:: Text block ::

October 21, 2018 by Leave a Comment

I dropped out of this week’s voluntary documentary camera workshop, since it was not what I had expected and partly collided with the master course in Japanese that I had an idea of taking alongside my anthropology studies over the next two years.

I wrote the placement test on Tuesday, and it turned out to be quite a reality check. I failed miserably and will not be able to study Japanese on this level. How embarrassing, as I had elbowed myself into this course, which is normally only open for students of Japanology.

I remain optimistic though, and will continue my self-studies. After all, I spent the last month preparing for the placement test, thereby reviewing chapter 1-7 in Intermediate Japanese and continuing learning kanji from scratch, the way they learn it in the Japanese school system. I’m currently in fourth grade. I know more advanced kanji than that, but the idea is to get a thorough understanding of them and be able to write them properly – that’s what I’m hoping to achieve by doing this close learning of them. I think Japanese courses and text books in general make the mistake of not taking kanji seriously enough – it’s “too little, too late”. The result is that you learn each word twice: First in kana, then in kanji. Kanji must come first. Thereby it also becomes easier to understand the meaning of the words. So in conclusion: My Japanese has become fit again (if not master course fit) after I practiced it over the last month. That makes it inspiring to continue. I hope to be able to use Japanese in future anthropological field studies, so unlike before, I have a clear goal with my studies now.

:::
:: Given data ::

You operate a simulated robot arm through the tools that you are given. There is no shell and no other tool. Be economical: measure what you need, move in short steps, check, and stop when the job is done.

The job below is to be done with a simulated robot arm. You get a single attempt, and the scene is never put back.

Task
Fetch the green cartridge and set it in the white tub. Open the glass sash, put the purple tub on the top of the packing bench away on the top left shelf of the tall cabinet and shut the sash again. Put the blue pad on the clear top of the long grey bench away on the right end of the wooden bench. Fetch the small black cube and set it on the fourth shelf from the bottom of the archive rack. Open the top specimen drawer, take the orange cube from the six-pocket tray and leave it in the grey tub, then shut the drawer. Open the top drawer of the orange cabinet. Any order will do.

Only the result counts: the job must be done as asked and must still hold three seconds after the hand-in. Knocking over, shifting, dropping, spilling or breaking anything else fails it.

:::

▶ Task to complete
Pick up the text block at the point where it stops and go on.

▶ Result below
Study

Qualitative Methods

  • Fieldnotes assignment: Read Kyle’s fieldnotes

Japanese

  • Intermediate Japanese. Review of Chapter 8.
  • Memrise: 62,700
    • 2136 Jōyō Kanji by Grade, level 14 → 560 of 2136 kanji learned

Other

Otaku papers

  • Patrick W. Galbraith: ‘The Lolicon Guy:’ Some Observations on Researching Unpopular Topics in Japan. In Mark McLelland: The End of Cool Japan. Ethical, Legal, and Cultural Challenges to Japanese Popular Culture, 2016, p. 109-133. 👊
  • Patrick W. Galbraith: Fujoshi: Fantasy Play and Transgressive Intimacy among “Rotten Girls” in Contemporary Japan. In Signs, Journal of Women in Culture and Society, Vol. 37, No. 1 (September 2011), pp. 219-240.
  • Midori Suzuki: The possibilities of research on fujoshi in Japan. In Transformative Works and Cultures, Vol 12: “Transnational boys’ love fan studies” (March 2013).
  • Paul M. Malone: Transplanted boys’ love conventions and anti-shota polemics in a German manga: Fahr Sindram’s Losing Neverland. In Transformative Works and Cultures, Vol 12: “Transnational boys’ love fan studies” (March 2013).

Articles

  • The Daily Beast/Jake Adelstein: Japan’s Kiddie Porn Empire: Bye-Bye? (2014)
  • The Daily Beast/Jake Adelstein: Amazon Japan’s Child Porn Problem? (2015)
  • The Economist: Why personalities trump parties in Philippine politics
  • The Economist: For the first time in years, Eritreans can leave their country freely
  • The Economist: Did Saudi Arabia kill Jamal Khashoggi?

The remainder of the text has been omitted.